Work instructions >>
1. Your answer is an exact quotation from the excerpted passage: it starts at "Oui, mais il" and ends at "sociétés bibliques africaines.".
2. Keep the excerpted passage going from its last sentence.

Excerpted passage >>

- - - - - - -

Oui, mais il faut préciser un point: il y a dix ans, l'Alliance biblique universelle, dont le siège est à Londres, confiait tout à la France pour la francophonie. C'était un peu, dirons-nous, paternaliste. Ces dernières années, les sociétés bibliques sœurs ont gagné plus d'autonomie, et je pense que c'est très heureux. Mais nous maintenons toujours une bonne collaboration avec les sociétés bibliques africaines.
Et les besoins sont énormes. Il faut donc qu'il y ait une solidarité entre toutes les sociétés bibliques, les plus riches aidant les moins fortunées pour que partout la Bible soit diffusée. La France contribue en coordonnant les nouvelles traductions. L'objectif est que le prix de vente des bibles ne dépasse pas deux jours de salaire. La R.D.C., par exemple, est le plus grand pays protestant francophone. L'alliance biblique de ce pays est loin de répondre à la totalité des besoins. Et je ne parle là que de la Bible en français, mais il y a aussi de nombreux projets de traduction dans d'autres langues: les grandes langues de communication comme le lingala, le kikongo, le tchilouba et le swahili, mais aussi quantité de langues plus petites.

- - - - - - -

Collected material >>
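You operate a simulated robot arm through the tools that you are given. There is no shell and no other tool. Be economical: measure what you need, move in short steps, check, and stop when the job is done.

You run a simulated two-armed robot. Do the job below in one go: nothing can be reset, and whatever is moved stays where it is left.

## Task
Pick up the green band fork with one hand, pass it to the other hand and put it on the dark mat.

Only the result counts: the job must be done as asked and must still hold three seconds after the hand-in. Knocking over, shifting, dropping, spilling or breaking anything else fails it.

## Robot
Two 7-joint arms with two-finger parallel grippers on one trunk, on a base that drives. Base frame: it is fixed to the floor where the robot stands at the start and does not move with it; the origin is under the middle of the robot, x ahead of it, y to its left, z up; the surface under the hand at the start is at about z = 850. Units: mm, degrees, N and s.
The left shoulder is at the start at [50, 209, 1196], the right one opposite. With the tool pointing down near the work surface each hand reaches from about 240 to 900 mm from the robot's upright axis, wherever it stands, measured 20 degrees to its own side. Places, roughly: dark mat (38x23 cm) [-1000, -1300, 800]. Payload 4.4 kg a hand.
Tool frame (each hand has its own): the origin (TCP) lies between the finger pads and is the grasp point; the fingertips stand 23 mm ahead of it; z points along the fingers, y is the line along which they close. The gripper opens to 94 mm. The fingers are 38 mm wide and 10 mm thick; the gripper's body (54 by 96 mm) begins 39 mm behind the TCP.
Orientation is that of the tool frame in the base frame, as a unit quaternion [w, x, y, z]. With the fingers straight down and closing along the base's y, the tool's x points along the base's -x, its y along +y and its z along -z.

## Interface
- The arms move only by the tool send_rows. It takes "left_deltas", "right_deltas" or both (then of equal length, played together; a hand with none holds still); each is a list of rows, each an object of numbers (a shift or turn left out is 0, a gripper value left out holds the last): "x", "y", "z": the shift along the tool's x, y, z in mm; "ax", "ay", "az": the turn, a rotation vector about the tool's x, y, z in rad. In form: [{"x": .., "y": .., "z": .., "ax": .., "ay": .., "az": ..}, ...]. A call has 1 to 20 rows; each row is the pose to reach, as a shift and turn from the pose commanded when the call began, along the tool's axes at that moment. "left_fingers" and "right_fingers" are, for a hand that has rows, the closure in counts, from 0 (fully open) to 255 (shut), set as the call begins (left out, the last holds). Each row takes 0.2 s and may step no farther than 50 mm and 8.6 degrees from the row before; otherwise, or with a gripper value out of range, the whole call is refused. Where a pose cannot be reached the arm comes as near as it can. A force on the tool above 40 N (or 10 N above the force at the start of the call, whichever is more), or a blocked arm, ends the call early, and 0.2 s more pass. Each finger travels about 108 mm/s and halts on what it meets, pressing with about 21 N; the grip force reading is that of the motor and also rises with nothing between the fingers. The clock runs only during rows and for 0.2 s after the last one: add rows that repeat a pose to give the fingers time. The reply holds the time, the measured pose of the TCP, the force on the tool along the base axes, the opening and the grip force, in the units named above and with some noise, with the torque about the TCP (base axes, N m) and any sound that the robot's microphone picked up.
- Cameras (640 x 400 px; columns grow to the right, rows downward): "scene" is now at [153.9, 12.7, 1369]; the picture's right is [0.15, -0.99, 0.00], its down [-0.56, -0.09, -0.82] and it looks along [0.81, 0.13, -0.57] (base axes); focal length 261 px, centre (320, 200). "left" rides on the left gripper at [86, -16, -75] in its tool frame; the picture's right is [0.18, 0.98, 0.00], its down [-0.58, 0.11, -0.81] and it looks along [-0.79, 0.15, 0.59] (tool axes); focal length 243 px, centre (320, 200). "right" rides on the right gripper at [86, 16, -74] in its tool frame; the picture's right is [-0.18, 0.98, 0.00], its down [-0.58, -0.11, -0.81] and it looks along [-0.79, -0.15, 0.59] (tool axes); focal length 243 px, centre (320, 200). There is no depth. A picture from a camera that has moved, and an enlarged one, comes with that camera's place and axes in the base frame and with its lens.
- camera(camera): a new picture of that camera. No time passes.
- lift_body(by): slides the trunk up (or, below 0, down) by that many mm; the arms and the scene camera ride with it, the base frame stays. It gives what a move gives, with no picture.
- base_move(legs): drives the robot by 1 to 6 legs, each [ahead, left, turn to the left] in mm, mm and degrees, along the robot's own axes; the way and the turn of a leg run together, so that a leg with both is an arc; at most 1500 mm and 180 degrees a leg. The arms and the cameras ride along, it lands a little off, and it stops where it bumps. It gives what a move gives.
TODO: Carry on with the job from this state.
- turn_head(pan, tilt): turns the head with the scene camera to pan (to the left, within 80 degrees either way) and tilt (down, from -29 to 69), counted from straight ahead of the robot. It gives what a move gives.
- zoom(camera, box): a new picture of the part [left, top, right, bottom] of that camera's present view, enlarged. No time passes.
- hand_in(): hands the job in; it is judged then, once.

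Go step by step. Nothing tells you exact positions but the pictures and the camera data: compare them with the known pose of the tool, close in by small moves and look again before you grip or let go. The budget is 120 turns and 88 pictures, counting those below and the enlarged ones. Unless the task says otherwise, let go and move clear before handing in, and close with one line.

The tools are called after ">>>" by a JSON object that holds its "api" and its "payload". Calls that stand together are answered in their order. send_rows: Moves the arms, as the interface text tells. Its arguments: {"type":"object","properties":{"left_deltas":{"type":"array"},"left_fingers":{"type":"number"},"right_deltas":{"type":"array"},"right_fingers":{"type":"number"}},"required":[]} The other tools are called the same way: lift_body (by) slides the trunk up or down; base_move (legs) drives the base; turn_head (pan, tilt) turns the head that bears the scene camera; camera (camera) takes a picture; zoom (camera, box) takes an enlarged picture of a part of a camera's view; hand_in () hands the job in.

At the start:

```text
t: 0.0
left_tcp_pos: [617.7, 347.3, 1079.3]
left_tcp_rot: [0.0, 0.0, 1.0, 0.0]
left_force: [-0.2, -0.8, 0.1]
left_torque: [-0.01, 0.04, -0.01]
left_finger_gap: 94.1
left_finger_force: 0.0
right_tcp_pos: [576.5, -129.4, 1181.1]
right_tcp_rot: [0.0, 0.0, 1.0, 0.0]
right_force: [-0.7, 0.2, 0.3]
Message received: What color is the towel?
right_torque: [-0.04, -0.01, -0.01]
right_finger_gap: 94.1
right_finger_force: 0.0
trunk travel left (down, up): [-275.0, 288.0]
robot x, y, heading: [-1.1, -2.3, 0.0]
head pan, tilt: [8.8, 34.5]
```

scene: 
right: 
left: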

- - - - - - -

Task-by-task outputs >>
1.
Oui, mais il faut préciser un point: il y a dix ans, l'Alliance biblique universelle, dont le siège est à Londres, confiait tout à la France pour la francophonie. C'était un peu, dirons-nous, paternaliste. Ces dernières années, les sociétés bibliques sœurs ont gagné plus d'autonomie, et je pense que c'est très heureux. Mais nous maintenons toujours une bonne collaboration avec les sociétés bibliques africaines.

2.
Et le défi ne s'arrête pas là. En fait, dans de nombreux pays, on rencontre trois types de défis:
1. Il faut traduire la Bible dans les langues qui n'en disposent pas encore, ou éventuellement retraduire parce que la première traduction, trop ancienne, est devenue incompréhensible.
2. Il peut exister des difficultés particulières pour les chrétiens qui, dans certains pays, n'ont pas le droit d'afficher leur foi.
3. L'illétrisme. Sur les six milliards d'humains un milliard et demi ne savent pas lire.
Alors si la mission des sociétés bibliques est de mettre la Bible à portée des gens, il faut leur apprendre à lire. Donc, quand il y a une nouvelle traduction, les sociétés bibliques lancent souvent dans le même temps des programmes d'alphabétisation.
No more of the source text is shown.